READING PASSAGE:
----------------------------------------

The Social Security System (SSS) said the scheduled increase in the monthly contribution of members starting next year will ensure the long-term viability of the pension fund and increase the benefits to be enjoyed by them and their beneficiaries.
In a statement released by the Department of Finance (DOF), it said that higher monthly contribution rate of the SSS aims to offset the financial impact of the P1,000 increase in the monthly pension of all member-pensioners that was implemented in 2017.
Beginning in January 2021, SSS monthly contribution rate will increase by one percentage point to 13 percent from the current 12 percent of their respective salaries, but not to exceed the prescribed maximum monthly salary credit (MSC).
This latest continuation hike is accordance with the Social Security Act (SSA) of 2018, also known as Republic Act (RA) No. 11199.
Finance Secretary and SSS Chairman Carlos G. Dominguez III said he hopes that their members would see the higher monthly contributions as savings and safety net against the future hazards of sickness, maternity, disability, unemployment, old age, death, among others.
Dominguez pointed out that the restructuring of the SSS contribution rate, along with the minimum and maximum MSCs and the other provisions of RA No. 11199, will "ensure the long-term viability of the SSS Fund, expand its coverage and provide more and higher benefits.”

----------------------------------------

WRITTEN TASKS:
1. Your answer is an exact quotation from the reading passage: it starts at "Beginning in January" and ends at "death, among others.".
2. I need the reading passage continued from the place where it stops.

----------------------------------------

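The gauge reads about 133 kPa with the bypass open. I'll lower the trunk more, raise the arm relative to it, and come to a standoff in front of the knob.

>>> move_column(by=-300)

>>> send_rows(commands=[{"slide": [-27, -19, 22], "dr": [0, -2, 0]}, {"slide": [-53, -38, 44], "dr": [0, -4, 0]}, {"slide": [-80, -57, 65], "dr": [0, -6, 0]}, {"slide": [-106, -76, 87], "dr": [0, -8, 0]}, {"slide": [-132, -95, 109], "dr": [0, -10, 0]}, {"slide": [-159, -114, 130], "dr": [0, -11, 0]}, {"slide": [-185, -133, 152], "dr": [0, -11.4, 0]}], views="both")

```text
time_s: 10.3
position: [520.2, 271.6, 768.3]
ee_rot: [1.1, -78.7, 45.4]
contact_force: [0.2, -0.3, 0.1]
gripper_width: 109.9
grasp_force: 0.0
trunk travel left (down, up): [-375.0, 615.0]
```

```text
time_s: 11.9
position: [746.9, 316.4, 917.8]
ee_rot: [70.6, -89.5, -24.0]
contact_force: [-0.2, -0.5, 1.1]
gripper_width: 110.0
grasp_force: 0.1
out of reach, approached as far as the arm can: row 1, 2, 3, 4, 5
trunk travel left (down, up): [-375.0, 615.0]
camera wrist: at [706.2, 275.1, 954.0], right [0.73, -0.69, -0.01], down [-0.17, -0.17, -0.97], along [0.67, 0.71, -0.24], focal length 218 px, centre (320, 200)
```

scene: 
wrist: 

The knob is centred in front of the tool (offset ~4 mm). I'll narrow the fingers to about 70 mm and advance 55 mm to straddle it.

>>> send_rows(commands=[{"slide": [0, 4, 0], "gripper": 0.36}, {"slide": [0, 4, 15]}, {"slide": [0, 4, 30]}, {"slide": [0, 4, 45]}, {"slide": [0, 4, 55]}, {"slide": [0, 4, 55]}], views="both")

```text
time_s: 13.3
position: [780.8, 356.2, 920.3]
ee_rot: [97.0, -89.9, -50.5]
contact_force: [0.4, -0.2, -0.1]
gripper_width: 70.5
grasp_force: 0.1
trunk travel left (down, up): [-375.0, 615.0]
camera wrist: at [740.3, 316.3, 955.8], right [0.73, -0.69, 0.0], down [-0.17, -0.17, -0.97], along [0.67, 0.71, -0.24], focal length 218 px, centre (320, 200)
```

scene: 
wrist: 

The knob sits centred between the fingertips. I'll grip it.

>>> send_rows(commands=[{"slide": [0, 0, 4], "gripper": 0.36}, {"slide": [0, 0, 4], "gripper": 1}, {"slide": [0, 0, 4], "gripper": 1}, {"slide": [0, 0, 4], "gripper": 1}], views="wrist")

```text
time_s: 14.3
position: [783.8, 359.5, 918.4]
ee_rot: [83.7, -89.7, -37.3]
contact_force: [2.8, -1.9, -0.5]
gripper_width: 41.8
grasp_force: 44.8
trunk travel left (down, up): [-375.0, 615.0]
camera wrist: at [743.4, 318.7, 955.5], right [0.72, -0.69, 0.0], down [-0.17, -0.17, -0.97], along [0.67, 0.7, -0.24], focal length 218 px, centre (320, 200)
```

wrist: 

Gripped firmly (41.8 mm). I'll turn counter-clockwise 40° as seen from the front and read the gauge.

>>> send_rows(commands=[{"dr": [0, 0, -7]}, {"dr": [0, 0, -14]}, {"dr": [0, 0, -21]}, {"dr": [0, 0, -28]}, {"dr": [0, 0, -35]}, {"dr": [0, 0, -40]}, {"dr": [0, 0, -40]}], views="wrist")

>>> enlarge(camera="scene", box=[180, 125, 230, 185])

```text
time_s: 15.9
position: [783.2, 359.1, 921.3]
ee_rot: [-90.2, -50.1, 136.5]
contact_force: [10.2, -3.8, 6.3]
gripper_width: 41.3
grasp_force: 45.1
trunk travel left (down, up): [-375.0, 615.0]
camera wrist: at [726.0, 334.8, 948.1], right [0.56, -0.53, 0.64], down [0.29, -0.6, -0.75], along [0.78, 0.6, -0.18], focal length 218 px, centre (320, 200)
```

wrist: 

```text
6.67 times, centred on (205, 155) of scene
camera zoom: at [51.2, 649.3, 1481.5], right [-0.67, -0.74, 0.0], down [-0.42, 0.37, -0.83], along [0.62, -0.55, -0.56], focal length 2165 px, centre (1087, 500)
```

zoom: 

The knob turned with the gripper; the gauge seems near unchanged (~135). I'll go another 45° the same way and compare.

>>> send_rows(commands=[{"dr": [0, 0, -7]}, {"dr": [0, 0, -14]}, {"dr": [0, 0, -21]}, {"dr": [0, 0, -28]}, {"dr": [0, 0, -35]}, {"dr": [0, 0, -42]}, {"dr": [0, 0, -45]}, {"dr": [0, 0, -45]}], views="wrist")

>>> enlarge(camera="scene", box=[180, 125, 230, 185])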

----------------------------------------

OUTPUTS BY TASK:
1.
Beginning in January 2021, SSS monthly contribution rate will increase by one percentage point to 13 percent from the current 12 percent of their respective salaries, but not to exceed the prescribed maximum monthly salary credit (MSC).
This latest continuation hike is accordance with the Social Security Act (SSA) of 2018, also known as Republic Act (RA) No. 11199.
Finance Secretary and SSS Chairman Carlos G. Dominguez III said he hopes that their members would see the higher monthly contributions as savings and safety net against the future hazards of sickness, maternity, disability, unemployment, old age, death, among others.

2.
The MSC is the determining factor for contributions and benefits, which is based on the member’s monthly earnings.
“Upon full implementation in 2025, the reforms under the SSA of 2018 will offset the adverse financial impact of the P1,000 pension increase granted in 2017,” Dominguez said.
Through the SSA of 2018, the SSS last year introduced the Unemployment Benefit for members involuntarily separated from their jobs, and extended the MSC cap for the computation of benefits to P20,000.
The upgrade in the MSC cap, meanwhile, increased the amount of benefits that members and/or their beneficiaries are entitled to receive, such as sickness, maternity, unemployment, retirement, disability, death, and funeral.
“Any drop in collections may lead to cash flow and liquidity issues. This could endanger the SSS’ ability to provide its members and their beneficiaries with benefits and loan privileges,” Dominguez said.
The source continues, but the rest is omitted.